-- start --

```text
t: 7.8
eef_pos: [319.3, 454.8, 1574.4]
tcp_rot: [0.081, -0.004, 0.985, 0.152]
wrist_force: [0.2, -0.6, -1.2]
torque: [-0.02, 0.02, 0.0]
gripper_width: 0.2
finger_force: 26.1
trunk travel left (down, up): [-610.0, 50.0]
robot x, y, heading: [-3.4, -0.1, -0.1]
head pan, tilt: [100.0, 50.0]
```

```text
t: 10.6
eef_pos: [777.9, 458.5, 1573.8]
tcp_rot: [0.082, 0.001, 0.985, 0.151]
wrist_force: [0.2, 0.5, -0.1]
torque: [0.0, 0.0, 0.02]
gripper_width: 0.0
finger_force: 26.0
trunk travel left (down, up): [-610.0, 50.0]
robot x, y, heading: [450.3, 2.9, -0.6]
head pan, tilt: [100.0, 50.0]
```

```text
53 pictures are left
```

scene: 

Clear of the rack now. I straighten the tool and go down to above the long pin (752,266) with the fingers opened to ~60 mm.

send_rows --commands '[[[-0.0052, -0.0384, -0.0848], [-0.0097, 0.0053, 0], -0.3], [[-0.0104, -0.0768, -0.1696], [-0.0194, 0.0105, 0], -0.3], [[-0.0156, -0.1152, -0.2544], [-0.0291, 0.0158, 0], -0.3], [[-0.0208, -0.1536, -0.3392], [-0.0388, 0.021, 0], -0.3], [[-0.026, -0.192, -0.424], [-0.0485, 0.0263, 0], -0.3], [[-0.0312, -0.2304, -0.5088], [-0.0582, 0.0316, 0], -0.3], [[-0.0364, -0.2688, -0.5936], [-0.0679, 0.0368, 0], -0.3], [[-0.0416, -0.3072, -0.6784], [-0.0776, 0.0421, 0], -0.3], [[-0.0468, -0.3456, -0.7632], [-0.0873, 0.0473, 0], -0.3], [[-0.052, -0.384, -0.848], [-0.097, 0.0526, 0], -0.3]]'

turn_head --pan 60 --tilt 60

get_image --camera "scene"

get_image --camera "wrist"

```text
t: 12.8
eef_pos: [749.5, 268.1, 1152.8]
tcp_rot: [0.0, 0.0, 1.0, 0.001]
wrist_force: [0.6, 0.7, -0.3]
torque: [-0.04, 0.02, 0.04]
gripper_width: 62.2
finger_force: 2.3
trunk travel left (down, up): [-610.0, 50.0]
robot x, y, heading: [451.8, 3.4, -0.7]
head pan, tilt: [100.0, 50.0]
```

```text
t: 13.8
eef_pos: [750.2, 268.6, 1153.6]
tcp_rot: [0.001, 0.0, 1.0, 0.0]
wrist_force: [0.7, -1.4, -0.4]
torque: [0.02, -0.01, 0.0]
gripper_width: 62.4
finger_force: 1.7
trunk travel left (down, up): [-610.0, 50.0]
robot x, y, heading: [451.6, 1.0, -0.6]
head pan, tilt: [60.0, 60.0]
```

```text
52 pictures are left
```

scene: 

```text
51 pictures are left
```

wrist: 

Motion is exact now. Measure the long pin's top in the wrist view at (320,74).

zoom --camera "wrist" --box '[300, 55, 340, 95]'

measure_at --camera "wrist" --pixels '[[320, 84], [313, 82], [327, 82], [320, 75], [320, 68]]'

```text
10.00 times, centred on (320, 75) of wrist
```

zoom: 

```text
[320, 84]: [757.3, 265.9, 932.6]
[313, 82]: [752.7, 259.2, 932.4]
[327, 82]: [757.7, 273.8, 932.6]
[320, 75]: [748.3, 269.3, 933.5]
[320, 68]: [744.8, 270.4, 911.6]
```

-- end --

● QUOTED TEXT
-- start --

Andrew Berger [00:03:39]:
It was just a exciting time when we're all relatively young in our career striving towards a mission like Square was hot. I think Aaron Zamos used to have this famous saying about the tech clock and the journey of a company. And like we were at that, that north star at that 12 o'clock and we were grinding hard. I was, I think I was given a phone book of Washington D.C. and said, Go call everybody to offering Square payments. Like a huge principle, right? Trying to cast a wide net and not understand like who your key Persona is or your ICP is. And so like you learn those things by trial and error. And over about a year and a half through that journey, we definitely hit some sort of plateau on the sales side.
Andrew Berger [00:04:14]:
And I think some of the principles that Square imprinted upon me was all new teams had to reach some sort of cliff of ROI and investment. So I remember Eric Sager distinctly would Be like hey, we give a dollar to marketing in X period of time they're going to give US$3 back. So the sales team has to be more valuable than those 3x ROI positive. And then every new initiative underneath the sales org how to be growing faster than you know, a growth rates and also like dollars and cents in terms of ROI positivity and value. So I can't remember all the details but basically we reached some sort of cliff in terms of you know back then it was panda processing volume and new merchants signed up and so like how do we grow? It was clear we were attracting very large merchants or large sellers to the, to the platform. However, not all of them were qualified and who would have thunk, let's do some qualification instead of routing all inbound leads to everybody. And it was just so much fun building from scratch. It wasn't easy at all.
Andrew Berger [00:05:11]:
A lot of cross functional work, a lot of, you know, sales teams. I'm going to take your leads away. Like who are you hiring? These like 24 year old kids like to, to take my leads. Like there was so much dynamics to overcome but we built a pretty good program overall.
Todd Busler [00:05:23]:
Looking back it's like all of that stuff is so critical today, right? And I think there's not many companies dealing with hey, I'm getting 5,000 inbound leads a month, what do I do with it? Right. But slowly, okay, how do I turn this outbound thing on? How do I make sure that it's high enough roi? How do I determine where to, how to scale that? Where do we scale that? What's the profile like? You had to learn so much there. What were some of the big kind of unlocks transitioning out of the more inbound ops, heavy motion to like all right, we're going to scale this outbound thing and how did you guys go about it?

-- end --

● WHAT THE TASK ASKS
Could you carry on with the quoted text from where it ends?

● ANSWER TO THIS PROBLEM
Andrew Berger [00:05:56]:
This is kind of a fun trip down memory lane which is specific to square at the time. So there was through a lot of as you know, selling the, the payments product. We wanted to go find merchants that would do high volume of transactions through that journey. We realized not every dollar is created equal. So there was a level of ticket size, type of customer with interchange rates and credit card issuer fees, et cetera. So what we basically coalesced around was that QSRs, Quick Service Restaurants that had a ticket size of like 15 to $25, 15 to 50 bucks and doing a million to 10 million per year was kind of like our prime target square would reap the most amount of profitability on a per transaction size given the credit card mix. And also it was the highest like volume against existing cohorts. So AEs wanted that business, the SDRs wanted that business, the company wanted that business.
Andrew Berger [00:06:51]:
So how do we go do it? We did a ton of trial and error and through John Lee was really instrumental in some of this work which was talk about personalization, like now everything. The personalization, Personalization, personalization. I mean back then, I'm not kidding, we would look at a Facebook page of a restaurant, we would then go to the Yelp rating and we would find like the most highly pictured or rated food item. We would then take that and put that in emails or we would call people. Like we did a mixture of emailing and calling, like two channel approaches. And we just saw results skyrocket. It was pretty remarkable. And then the two branches like came through that.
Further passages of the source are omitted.